What Yu-Gi-Oh! Arc-V Vol. 1 most reminds me of is the manga adaption of Yu-Gi-Oh! GX. In a sense, it’s basically an alternative universe take on the same material. It reuses the same characters, keeps most of their personalities in check, follows the basic premise and setting, but goes in its own direction with its own story. However, if you have not watched the anime, the manga is not going to feel as fulfilling and satisfying unfortunately. In order to get the most of the GX manga, you needed to get attached to the characters in the anime, learn their backgrounds, and see their connections and relationships to one another. I have not watched Arc-V at all, but that’s the same impression I get with its manga: I need to watch the show to get more out of it.

Yuzu! We can’t afford to have flowers in our panels! Stop wasting money!
Because otherwise, I don’t feel that the story or even the characters are all that well-defined. Maybe this whole Action Duels thing was introduced in a different spin-off or in this series’ anime, but I don’t feel like I have much of grasp on it nor does it really work for me after reading the manga. I don’t quite understand the concept of dueltainers or how they got started; I barely understand what the Leo Corporation is about other than they made Solid Vision and seem to have their own police force; I don’t quite understand why L.C. is after Yuya Sakaki, our lead character, other than his dragon card is special and will change the world. This manga does not explain anything especially well to those not in the know. I don’t expect the series to explain how dueling works or the rules of it, since that was already covered in the main series, but the lack of world-building and providing the basic rules to this story dampers the experience.

The characters themselves don’t especially dazzle and stand out either. Yuya is just your bare-bones Shonen protagonist at this stage, not doing much to separate himself from the crowd. His most intriguing aspect, ostensibly having multiple identities, is not really expanded on in any fashion. Almost all the members of the Leo Corporation don’t make an impression in the slightest or have much in the way of a personality sans antagonistic force to the protagonist. The closest is Kurosaki, who is sort of a thrill seeker that puts himself into the worst positions in duels so he can get some sort of high and challenge from it. It’s not much, but it does give him something. The best character in the manga is Yuzu Hiiragi, who is desperately trying to keep the dueling school her father created up and running. As such, she seeks out Yuya to become a teacher, despite putting herself in plenty of danger. She’s greedy, manipulative at times, and delivers some of the best jokes in the manga. There’s not a lot to her like the other characters, but she does at least stand out amongst them.

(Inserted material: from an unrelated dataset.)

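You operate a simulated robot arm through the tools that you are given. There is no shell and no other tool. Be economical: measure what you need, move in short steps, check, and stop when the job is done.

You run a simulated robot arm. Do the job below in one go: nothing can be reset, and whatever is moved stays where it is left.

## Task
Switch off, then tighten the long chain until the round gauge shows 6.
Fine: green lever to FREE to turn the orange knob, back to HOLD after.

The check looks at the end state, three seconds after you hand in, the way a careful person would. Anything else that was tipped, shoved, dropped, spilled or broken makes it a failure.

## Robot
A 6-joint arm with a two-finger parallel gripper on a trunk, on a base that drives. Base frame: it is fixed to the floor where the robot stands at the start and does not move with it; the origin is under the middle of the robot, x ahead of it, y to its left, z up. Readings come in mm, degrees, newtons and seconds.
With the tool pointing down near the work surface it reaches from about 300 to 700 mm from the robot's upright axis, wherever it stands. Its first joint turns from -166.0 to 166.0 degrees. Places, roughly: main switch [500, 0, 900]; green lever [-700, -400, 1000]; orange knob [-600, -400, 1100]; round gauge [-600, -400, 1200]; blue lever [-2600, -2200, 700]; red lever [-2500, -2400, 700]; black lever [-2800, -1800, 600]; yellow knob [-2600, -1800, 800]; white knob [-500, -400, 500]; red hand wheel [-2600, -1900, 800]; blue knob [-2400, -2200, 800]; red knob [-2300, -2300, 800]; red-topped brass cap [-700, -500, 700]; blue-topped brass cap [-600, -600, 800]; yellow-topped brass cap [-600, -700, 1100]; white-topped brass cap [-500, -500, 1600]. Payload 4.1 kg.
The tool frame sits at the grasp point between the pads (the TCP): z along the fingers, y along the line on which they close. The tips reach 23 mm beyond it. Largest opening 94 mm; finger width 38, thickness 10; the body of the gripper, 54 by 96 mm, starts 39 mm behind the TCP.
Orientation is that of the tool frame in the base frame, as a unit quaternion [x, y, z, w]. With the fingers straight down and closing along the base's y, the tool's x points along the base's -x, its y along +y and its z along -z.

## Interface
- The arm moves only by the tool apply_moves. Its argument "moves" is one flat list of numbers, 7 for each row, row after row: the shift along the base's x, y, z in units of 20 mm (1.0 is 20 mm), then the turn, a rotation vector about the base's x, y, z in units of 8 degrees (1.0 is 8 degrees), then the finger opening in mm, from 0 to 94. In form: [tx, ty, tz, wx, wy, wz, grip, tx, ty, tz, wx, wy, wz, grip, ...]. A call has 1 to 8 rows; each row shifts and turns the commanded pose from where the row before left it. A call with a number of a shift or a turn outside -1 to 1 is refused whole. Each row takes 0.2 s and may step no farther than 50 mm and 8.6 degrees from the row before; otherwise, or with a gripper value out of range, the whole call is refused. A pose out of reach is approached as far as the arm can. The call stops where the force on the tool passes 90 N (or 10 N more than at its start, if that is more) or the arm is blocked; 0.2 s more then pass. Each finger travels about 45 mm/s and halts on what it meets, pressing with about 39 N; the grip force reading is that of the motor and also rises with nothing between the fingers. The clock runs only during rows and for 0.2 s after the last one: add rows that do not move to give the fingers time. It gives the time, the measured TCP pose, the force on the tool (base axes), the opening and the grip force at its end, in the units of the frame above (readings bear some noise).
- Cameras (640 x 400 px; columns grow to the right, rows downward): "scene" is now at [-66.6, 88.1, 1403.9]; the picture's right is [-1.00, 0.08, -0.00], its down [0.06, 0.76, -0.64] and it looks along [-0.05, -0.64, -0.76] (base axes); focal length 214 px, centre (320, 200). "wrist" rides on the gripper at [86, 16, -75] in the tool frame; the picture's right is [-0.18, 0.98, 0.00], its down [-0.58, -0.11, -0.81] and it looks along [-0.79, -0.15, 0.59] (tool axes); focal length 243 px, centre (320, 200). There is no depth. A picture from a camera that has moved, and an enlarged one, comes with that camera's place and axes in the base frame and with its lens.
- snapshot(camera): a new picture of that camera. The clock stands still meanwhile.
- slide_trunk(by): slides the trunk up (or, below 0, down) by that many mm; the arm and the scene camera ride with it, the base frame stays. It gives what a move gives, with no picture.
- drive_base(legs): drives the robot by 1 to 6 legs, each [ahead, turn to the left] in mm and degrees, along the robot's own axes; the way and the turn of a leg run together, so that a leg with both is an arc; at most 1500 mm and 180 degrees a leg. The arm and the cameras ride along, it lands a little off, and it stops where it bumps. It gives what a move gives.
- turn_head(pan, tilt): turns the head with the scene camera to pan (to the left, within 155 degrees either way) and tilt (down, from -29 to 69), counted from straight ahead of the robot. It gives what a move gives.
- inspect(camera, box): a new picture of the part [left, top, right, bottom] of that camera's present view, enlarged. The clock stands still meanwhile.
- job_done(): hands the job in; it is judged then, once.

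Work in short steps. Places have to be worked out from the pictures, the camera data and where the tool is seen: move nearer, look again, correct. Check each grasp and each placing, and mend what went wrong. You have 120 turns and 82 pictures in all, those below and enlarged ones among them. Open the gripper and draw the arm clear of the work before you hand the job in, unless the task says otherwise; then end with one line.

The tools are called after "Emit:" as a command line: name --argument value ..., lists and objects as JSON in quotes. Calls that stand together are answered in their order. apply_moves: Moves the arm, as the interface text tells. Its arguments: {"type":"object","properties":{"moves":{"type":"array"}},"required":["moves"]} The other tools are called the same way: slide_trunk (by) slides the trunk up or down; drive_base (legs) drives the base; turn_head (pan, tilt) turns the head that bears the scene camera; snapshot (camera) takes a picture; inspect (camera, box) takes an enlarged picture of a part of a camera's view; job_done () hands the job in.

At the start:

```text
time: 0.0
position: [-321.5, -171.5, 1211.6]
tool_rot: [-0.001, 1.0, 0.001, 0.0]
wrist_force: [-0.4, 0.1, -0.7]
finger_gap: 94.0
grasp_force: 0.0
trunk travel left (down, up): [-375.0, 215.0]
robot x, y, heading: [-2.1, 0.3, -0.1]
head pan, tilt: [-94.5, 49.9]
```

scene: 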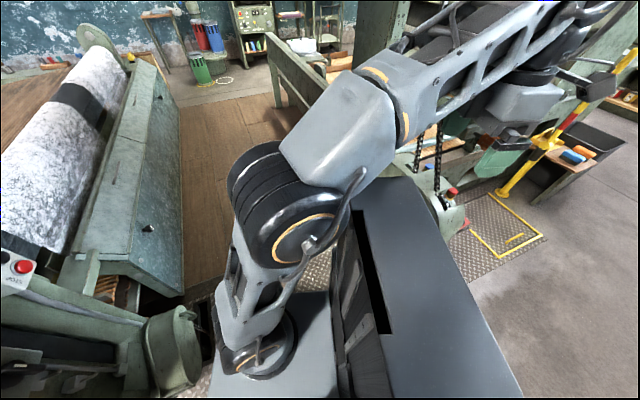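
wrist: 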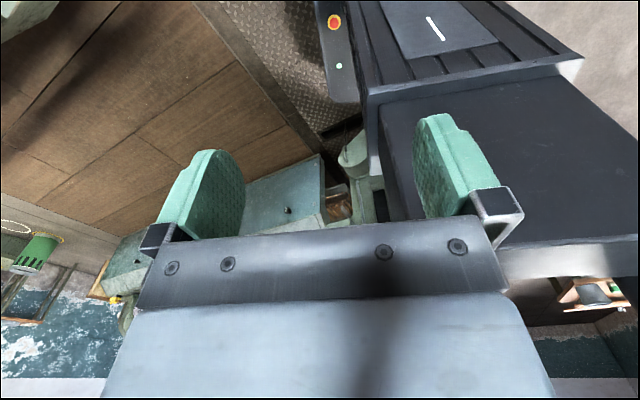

Even when piloting a helicopter, there’s always time for a lollipop.
Overall, the writing on the book is average; not bad, but not particularly great either. The storytelling is too quick and too fast, barely taking any time for character development or laying down the basics for the plot. The dialogue tends to get way too exposition heavy during the duels themselves (though, that admittedly happens in every other Yu-Gi-Oh series) and can be a bit too corny and silly to take serious. Most characterization and character traits are told to us more rather than being shown to us (like Yuya rescuing more people than the Leo Corporation), outside of a few moments here and there. There’s no sense of excitement or intensity to the duels either, since everyone is just constantly explaining things or just pulling out twists on top of twists over and over. It gets tiring maybe the anime is better at handling all of this, but it’s not a strong point for the manga.

Lastly, there’s the artwork and it’s not especially bad. The character designs all feel reminiscent of the original Yu-Gi-Oh! manga, which at least keeps the art consistent even with different creators. The designs are extremely, stereotypical anime and manga designs with the wild hair, silly outfits, and such, but they do work in an equally silly and crazy universe where card games are the most important things ever. The designs of the monsters and cards look nice and do feel unique enough from each other. The major problem is that the dueling and storytelling isn’t exactly great, being a bit too hectic and visually noisy at times for you to really get invested in what you’re looking at. It just keeps things from feeling all that exciting or engaging ultimately, which really hurts in a Shonen action series.

Is It Good?

Yu-Gi-Oh! Arc-V Vol. 1 is underwhelming. If you are fan of the Arc-V spin-off and have watched several episodes of the show already, perhaps there is something to this manga that you may enjoy. However, if you have not watched it in any capacity, than this series will not really work for you. It’s both underdeveloped and feels like you need to have experienced the series in somewhat in the past to get the most out of it.